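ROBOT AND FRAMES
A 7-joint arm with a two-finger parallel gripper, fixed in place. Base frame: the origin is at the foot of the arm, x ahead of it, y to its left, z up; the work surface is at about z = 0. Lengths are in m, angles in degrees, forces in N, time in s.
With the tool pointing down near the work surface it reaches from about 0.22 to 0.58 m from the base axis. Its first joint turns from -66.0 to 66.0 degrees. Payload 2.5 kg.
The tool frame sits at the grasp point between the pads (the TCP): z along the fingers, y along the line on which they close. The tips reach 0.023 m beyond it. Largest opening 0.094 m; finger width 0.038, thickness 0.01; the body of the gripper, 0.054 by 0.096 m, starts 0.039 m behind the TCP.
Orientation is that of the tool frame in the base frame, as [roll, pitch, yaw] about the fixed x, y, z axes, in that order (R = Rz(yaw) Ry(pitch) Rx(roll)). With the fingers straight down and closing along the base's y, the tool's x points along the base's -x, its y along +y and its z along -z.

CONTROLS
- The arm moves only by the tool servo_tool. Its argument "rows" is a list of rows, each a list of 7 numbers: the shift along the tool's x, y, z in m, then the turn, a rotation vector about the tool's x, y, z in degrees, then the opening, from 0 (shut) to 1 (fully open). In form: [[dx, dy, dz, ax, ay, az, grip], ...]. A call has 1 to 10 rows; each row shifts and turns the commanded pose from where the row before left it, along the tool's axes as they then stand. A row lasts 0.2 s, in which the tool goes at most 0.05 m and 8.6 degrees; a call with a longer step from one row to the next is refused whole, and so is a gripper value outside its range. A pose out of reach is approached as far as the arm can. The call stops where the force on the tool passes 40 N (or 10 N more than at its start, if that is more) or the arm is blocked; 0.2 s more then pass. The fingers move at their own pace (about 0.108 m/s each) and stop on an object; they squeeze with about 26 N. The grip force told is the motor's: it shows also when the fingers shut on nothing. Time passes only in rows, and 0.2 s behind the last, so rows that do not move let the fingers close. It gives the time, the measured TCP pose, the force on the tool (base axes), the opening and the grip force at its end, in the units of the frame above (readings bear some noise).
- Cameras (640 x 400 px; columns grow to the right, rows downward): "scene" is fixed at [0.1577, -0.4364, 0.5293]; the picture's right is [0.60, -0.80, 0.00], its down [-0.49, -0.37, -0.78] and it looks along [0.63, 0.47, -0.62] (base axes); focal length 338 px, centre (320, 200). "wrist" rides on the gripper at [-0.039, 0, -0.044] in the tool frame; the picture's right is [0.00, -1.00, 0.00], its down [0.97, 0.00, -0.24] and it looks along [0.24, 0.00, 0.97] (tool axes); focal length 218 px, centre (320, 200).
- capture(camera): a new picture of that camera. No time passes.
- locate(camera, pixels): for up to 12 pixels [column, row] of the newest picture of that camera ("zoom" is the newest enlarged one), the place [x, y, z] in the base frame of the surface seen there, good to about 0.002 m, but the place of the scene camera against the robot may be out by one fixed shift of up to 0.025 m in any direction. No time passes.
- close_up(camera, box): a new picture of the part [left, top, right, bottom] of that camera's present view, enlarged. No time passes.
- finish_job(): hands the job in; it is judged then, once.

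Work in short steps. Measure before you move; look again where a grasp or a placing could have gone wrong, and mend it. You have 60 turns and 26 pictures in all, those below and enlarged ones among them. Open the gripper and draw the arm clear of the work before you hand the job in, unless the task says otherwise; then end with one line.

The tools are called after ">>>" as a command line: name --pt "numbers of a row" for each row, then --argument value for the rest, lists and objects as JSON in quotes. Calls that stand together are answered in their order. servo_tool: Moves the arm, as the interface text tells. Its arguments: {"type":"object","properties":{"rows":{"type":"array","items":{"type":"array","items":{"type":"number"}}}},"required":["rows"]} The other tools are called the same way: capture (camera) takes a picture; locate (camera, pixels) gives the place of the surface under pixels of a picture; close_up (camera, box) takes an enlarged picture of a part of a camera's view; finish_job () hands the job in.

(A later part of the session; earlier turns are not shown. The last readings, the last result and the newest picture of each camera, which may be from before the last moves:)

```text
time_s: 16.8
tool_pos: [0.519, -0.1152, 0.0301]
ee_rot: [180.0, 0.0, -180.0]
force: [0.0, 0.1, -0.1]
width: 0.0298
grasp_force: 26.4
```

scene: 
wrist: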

_Written request_: Copy out each line above, character for character.

_Final result_:
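ROBOT AND FRAMES
A 7-joint arm with a two-finger parallel gripper, fixed in place. Base frame: the origin is at the foot of the arm, x ahead of it, y to its left, z up; the work surface is at about z = 0. Lengths are in m, angles in degrees, forces in N, time in s.
With the tool pointing down near the work surface it reaches from about 0.22 to 0.58 m from the base axis. Its first joint turns from -66.0 to 66.0 degrees. Payload 2.5 kg.
The tool frame sits at the grasp point between the pads (the TCP): z along the fingers, y along the line on which they close. The tips reach 0.023 m beyond it. Largest opening 0.094 m; finger width 0.038, thickness 0.01; the body of the gripper, 0.054 by 0.096 m, starts 0.039 m behind the TCP.
Orientation is that of the tool frame in the base frame, as [roll, pitch, yaw] about the fixed x, y, z axes, in that order (R = Rz(yaw) Ry(pitch) Rx(roll)). With the fingers straight down and closing along the base's y, the tool's x points along the base's -x, its y along +y and its z along -z.

CONTROLS
- The arm moves only by the tool servo_tool. Its argument "rows" is a list of rows, each a list of 7 numbers: the shift along the tool's x, y, z in m, then the turn, a rotation vector about the tool's x, y, z in degrees, then the opening, from 0 (shut) to 1 (fully open). In form: [[dx, dy, dz, ax, ay, az, grip], ...]. A call has 1 to 10 rows; each row shifts and turns the commanded pose from where the row before left it, along the tool's axes as they then stand. A row lasts 0.2 s, in which the tool goes at most 0.05 m and 8.6 degrees; a call with a longer step from one row to the next is refused whole, and so is a gripper value outside its range. A pose out of reach is approached as far as the arm can. The call stops where the force on the tool passes 40 N (or 10 N more than at its start, if that is more) or the arm is blocked; 0.2 s more then pass. The fingers move at their own pace (about 0.108 m/s each) and stop on an object; they squeeze with about 26 N. The grip force told is the motor's: it shows also when the fingers shut on nothing. Time passes only in rows, and 0.2 s behind the last, so rows that do not move let the fingers close. It gives the time, the measured TCP pose, the force on the tool (base axes), the opening and the grip force at its end, in the units of the frame above (readings bear some noise).
- Cameras (640 x 400 px; columns grow to the right, rows downward): "scene" is fixed at [0.1577, -0.4364, 0.5293]; the picture's right is [0.60, -0.80, 0.00], its down [-0.49, -0.37, -0.78] and it looks along [0.63, 0.47, -0.62] (base axes); focal length 338 px, centre (320, 200). "wrist" rides on the gripper at [-0.039, 0, -0.044] in the tool frame; the picture's right is [0.00, -1.00, 0.00], its down [0.97, 0.00, -0.24] and it looks along [0.24, 0.00, 0.97] (tool axes); focal length 218 px, centre (320, 200).
- capture(camera): a new picture of that camera. No time passes.
- locate(camera, pixels): for up to 12 pixels [column, row] of the newest picture of that camera ("zoom" is the newest enlarged one), the place [x, y, z] in the base frame of the surface seen there, good to about 0.002 m, but the place of the scene camera against the robot may be out by one fixed shift of up to 0.025 m in any direction. No time passes.
- close_up(camera, box): a new picture of the part [left, top, right, bottom] of that camera's present view, enlarged. No time passes.
- finish_job(): hands the job in; it is judged then, once.

Work in short steps. Measure before you move; look again where a grasp or a placing could have gone wrong, and mend it. You have 60 turns and 26 pictures in all, those below and enlarged ones among them. Open the gripper and draw the arm clear of the work before you hand the job in, unless the task says otherwise; then end with one line.

The tools are called after ">>>" as a command line: name --pt "numbers of a row" for each row, then --argument value for the rest, lists and objects as JSON in quotes. Calls that stand together are answered in their order. servo_tool: Moves the arm, as the interface text tells. Its arguments: {"type":"object","properties":{"rows":{"type":"array","items":{"type":"array","items":{"type":"number"}}}},"required":["rows"]} The other tools are called the same way: capture (camera) takes a picture; locate (camera, pixels) gives the place of the surface under pixels of a picture; close_up (camera, box) takes an enlarged picture of a part of a camera's view; finish_job () hands the job in.

(A later part of the session; earlier turns are not shown. The last readings, the last result and the newest picture of each camera, which may be from before the last moves:)

```text
time_s: 16.8
tool_pos: [0.519, -0.1152, 0.0301]
ee_rot: [180.0, 0.0, -180.0]
force: [0.0, 0.1, -0.1]
width: 0.0298
grasp_force: 26.4
```

scene: 
wrist: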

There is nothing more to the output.